Elizabeth George Speare Biography
Elizabeth George Speare is on the list of America’s one hundred most popular children’s authors, and she has won many awards, including two Newbery Medals, the most prestigious prize given to children’s literature. It would not be an exaggeration to say that almost every child in America will read one of her books before graduating from high school. Speare's stellar career as a writer, however, almost didn’t happen. Though she wrote a good deal as a child, she stopped for many years and focused her energy and attention on her family. Speare didn’t start writing commercially until she was in her forties and her children were in their early teens. Like her most famous work, The Witch of Blackbird Pond, many of her stories are set in New England and focus on young people who are at a critical turning point in their lives.
Facts and Trivia
- Speare grew up in Melrose, Massachusetts. As a young child, she had a cousin who also loved to write. At family gatherings, they would read each other their latest stories. This practice continued throughout their college years.

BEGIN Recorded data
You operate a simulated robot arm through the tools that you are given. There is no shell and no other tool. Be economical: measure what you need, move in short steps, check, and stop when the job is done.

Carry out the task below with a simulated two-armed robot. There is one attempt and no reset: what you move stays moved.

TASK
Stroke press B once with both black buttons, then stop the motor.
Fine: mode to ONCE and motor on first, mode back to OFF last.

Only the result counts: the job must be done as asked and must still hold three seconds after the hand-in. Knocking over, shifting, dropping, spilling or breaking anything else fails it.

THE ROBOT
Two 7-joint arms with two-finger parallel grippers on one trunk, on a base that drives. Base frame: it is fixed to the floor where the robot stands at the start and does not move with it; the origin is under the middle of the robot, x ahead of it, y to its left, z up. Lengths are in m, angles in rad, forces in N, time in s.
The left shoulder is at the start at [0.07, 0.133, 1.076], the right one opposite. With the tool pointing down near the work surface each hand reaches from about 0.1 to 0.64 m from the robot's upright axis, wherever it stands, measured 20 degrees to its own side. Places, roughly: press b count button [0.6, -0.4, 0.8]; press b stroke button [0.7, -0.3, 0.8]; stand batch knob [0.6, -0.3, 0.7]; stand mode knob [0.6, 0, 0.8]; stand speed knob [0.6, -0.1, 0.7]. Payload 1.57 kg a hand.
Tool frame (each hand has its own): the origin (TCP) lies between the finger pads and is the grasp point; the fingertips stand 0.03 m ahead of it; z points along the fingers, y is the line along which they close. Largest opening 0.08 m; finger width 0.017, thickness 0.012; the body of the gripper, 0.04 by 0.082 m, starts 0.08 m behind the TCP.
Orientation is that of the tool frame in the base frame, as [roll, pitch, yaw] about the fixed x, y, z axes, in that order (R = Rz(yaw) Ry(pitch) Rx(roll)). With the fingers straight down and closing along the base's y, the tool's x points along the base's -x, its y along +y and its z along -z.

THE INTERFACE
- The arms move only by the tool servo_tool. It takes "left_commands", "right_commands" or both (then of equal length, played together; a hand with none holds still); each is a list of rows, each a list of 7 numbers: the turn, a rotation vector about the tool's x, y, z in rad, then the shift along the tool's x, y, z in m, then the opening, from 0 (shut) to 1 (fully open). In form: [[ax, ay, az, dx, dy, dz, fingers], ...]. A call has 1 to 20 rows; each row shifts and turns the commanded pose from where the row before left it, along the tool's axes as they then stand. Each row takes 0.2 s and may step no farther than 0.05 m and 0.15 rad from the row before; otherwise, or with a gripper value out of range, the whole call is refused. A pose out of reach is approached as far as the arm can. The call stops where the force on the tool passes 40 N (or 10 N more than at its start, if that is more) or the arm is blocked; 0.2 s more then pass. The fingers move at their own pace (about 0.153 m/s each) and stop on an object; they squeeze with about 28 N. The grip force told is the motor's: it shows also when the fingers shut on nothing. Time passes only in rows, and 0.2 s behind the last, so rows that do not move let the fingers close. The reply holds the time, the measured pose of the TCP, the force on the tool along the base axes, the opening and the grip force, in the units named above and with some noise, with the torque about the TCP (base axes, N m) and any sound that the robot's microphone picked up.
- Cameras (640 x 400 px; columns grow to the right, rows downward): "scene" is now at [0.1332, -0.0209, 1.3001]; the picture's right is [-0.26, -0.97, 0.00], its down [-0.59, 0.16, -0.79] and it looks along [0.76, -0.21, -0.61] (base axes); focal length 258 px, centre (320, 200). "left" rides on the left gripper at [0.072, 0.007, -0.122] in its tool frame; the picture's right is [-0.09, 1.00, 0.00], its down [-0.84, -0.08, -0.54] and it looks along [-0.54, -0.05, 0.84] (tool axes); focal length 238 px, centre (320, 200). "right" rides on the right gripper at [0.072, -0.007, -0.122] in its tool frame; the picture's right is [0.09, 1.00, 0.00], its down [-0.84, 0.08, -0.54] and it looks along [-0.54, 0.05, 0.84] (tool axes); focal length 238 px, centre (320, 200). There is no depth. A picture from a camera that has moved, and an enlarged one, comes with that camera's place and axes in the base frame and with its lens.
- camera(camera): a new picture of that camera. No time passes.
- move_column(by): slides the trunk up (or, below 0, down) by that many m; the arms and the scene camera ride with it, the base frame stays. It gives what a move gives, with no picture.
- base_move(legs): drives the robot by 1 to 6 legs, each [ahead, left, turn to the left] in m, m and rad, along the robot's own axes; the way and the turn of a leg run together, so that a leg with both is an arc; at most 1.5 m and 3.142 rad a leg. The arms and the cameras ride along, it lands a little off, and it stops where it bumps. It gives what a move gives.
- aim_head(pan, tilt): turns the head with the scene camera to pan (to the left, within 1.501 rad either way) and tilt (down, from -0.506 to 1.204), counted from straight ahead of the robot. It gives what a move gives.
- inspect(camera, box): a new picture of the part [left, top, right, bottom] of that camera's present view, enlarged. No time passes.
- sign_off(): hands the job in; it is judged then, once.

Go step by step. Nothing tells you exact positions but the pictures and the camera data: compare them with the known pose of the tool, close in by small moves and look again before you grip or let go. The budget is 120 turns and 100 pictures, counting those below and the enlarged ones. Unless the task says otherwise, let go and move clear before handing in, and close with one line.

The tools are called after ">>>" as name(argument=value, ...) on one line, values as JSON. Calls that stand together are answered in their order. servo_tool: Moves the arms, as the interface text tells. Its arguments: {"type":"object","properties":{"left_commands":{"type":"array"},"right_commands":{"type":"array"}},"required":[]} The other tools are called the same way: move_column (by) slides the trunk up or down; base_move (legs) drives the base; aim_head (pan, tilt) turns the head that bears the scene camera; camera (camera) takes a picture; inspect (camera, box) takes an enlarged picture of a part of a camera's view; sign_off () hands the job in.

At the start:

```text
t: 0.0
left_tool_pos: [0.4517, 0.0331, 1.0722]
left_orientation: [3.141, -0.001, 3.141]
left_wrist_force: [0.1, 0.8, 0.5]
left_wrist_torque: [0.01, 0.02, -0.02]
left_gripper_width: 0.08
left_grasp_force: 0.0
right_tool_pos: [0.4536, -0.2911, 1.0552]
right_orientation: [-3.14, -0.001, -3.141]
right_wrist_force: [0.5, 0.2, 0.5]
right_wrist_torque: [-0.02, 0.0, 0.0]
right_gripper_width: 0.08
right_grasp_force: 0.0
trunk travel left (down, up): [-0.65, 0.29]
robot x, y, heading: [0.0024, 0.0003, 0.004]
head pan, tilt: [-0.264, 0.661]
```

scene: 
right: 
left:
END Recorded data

- Speare’s novel Calico Captive was inspired by a journal she found written by Susanna Johnson, dated 1807. The diary told the story of the Johnson family’s kidnapping by Indians.
- In a famous acceptance speech for one of her Newbery Medals, she said, “I believe that all of us who are concerned with children are committed to the salvaging of love and honor and duty.”
- Although Speare often wrote about colonial life in America, her novel The Bronze Bow takes place during the time of Jesus.
- Speare died in 1994 of an aortic aneurysm at the age of 85.